An introduction to risk/ALM
Authored by: Synechron Business Consulting Group
Managing intraday liquidity risk is a key element of a bank’s overall liquidity risk management framework. By means of this opinion paper, we argue that managing this risk demands a higher priority. The rationale is that increased volatility in financial markets, combined with decreased levels of trust in the financial sector requires enhanced intraday monitoring tools and oversight. Managing intraday liquidity risk ensures that expected payments run smoothly and avoids negative signaling effects in the market. We advocate a combined approach which not only focuses on improving the insight into the flows but also enhances risk management capability.
There are four major reasons to rethink intraday liquidity management on a short notice:
Missing a (critical) payment may result in penalty and also reputational damage.
Payment behavior has a signaling effect and disturbed behavior may give a wrong impression to your clients.
Banks with international activities must adhere to the monitoring tools of the BIS paper.
Market infrastructure developments:
It offers opportunities to streamline your intraday collateral management.
There is a common notion in the market that improving intraday liquidity risk management predominantly requires a number of IT and operational changes. As such, projects aimed to improve data quality and payment flow controlling are regularly identified. Although these improvements are important, they are only a derivative of the actual necessity. Our recommendation is for a bank to start with reviewing its governance and operating model, to ensure and demonstrate that it is in control as control is an important requirement both internally and for regulators.

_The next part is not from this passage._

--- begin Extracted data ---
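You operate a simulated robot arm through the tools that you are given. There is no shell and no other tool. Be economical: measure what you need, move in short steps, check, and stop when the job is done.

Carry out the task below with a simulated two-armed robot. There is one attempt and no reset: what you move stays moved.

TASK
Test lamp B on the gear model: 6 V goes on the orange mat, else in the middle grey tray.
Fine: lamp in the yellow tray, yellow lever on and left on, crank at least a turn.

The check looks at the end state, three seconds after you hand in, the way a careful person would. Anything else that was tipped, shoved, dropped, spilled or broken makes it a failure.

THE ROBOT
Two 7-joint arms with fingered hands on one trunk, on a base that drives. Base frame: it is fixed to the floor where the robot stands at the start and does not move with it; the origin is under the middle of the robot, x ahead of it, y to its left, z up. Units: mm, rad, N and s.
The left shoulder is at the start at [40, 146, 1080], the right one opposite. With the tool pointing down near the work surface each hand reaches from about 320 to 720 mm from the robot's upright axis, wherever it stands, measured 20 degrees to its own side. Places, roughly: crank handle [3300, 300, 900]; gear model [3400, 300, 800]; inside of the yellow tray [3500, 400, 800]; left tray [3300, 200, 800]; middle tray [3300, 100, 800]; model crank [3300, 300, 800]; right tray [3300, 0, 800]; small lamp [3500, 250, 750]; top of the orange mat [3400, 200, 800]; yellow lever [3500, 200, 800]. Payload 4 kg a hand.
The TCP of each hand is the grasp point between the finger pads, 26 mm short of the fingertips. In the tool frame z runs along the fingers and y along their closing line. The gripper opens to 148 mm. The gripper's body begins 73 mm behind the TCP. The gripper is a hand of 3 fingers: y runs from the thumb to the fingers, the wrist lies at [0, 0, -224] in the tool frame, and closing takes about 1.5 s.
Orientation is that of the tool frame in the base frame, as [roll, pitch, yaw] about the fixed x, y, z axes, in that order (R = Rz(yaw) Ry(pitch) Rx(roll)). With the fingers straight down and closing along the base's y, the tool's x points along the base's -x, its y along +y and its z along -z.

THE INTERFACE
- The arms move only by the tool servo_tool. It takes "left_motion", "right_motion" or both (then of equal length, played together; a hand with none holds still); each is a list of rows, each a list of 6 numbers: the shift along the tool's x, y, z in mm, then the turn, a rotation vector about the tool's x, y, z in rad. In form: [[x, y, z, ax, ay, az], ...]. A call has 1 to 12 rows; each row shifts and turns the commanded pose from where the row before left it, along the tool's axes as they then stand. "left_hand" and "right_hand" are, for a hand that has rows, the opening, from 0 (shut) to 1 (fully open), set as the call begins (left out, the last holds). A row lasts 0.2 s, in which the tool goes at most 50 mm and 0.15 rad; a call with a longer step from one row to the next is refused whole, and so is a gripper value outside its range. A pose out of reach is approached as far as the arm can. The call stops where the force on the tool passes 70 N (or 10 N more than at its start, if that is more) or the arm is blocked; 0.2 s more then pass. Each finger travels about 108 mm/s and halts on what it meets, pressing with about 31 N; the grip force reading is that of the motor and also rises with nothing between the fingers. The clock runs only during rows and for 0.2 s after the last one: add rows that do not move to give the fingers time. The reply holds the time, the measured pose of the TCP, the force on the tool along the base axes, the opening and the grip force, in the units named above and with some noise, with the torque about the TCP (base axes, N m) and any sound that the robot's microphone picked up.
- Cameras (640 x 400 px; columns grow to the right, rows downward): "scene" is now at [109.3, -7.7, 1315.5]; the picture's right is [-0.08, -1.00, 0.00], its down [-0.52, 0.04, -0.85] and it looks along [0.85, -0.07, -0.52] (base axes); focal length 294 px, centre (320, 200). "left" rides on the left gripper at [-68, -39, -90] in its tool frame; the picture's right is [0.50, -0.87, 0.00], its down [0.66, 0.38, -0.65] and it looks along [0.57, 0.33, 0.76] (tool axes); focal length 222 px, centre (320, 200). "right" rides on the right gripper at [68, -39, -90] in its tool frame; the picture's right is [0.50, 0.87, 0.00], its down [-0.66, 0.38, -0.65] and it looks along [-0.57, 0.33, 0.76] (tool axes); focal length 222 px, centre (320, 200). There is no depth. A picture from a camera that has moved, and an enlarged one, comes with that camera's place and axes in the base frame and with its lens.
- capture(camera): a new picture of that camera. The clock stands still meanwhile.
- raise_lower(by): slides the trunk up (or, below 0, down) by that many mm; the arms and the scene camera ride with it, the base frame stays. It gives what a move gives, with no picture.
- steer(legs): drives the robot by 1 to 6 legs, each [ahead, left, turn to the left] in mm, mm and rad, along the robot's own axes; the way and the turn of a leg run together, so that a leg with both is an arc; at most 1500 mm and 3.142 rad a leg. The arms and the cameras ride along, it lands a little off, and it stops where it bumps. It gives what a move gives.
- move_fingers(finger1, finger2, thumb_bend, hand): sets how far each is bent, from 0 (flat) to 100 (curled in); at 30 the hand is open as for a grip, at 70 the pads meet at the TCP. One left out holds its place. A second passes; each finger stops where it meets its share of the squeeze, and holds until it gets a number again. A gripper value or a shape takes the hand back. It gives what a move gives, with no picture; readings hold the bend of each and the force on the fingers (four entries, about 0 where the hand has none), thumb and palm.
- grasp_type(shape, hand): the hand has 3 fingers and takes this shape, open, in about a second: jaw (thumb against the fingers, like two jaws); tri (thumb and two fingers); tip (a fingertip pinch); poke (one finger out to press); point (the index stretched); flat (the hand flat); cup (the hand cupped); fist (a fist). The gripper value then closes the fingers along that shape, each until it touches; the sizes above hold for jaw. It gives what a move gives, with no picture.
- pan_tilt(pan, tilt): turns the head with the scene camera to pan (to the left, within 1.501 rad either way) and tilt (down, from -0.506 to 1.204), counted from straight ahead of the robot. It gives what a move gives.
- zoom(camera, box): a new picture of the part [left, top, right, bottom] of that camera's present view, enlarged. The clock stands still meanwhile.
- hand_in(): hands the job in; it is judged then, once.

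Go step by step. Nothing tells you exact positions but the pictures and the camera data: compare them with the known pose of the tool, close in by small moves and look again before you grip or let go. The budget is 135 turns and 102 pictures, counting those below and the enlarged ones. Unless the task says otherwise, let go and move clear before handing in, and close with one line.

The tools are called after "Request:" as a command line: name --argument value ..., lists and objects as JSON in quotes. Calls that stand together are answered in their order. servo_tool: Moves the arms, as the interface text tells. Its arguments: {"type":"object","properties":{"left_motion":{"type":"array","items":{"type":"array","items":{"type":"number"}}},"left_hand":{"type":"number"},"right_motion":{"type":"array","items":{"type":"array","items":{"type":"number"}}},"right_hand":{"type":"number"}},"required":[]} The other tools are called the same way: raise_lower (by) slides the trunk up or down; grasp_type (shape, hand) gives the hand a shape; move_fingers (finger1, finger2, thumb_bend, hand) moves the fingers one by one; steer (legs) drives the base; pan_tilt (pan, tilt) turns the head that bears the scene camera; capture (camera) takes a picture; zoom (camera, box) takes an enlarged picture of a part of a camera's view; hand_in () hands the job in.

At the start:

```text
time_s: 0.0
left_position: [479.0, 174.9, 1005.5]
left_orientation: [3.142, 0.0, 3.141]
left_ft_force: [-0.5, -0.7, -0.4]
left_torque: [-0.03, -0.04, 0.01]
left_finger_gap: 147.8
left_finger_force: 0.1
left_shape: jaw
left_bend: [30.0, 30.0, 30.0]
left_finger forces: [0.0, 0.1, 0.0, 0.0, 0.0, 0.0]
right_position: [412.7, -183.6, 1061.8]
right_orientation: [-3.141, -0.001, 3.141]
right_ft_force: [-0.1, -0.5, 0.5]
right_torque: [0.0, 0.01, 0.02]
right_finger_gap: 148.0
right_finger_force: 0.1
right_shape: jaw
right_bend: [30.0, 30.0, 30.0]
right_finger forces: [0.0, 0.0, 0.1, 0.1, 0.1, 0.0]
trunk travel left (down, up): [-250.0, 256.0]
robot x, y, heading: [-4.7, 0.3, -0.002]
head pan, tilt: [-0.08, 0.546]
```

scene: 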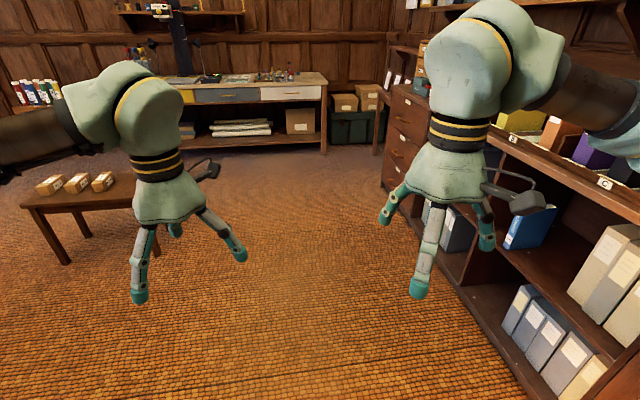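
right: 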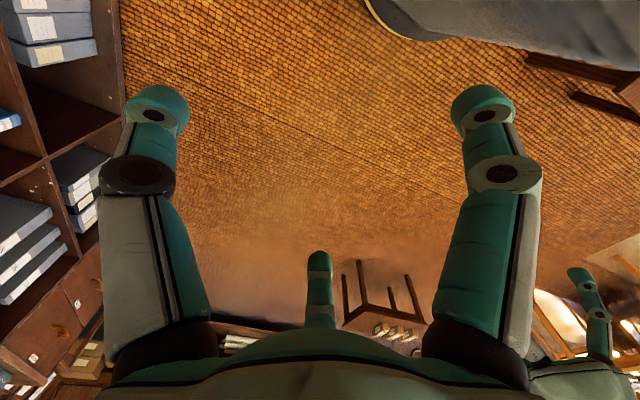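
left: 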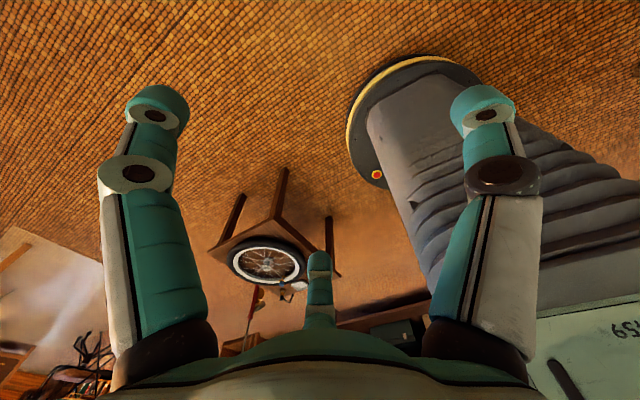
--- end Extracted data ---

We advocate the organization of intraday liquidity risk management according to two design principles:
- Manage intraday liquidity risk within all three lines of defense
- Manage intraday liquidity risk by using the COSO II enterprise risk management model
These principles provide the structure to prove that the bank is in control, they help to determine the appropriate controls and prevent unnecessary IT & operational investments. Furthermore, following the COSO II model on a per entity basis, they will help to distinguish effectively between legal entities and remain in control. We recommend this approach as the setup and requirements for cash management differ from country to country.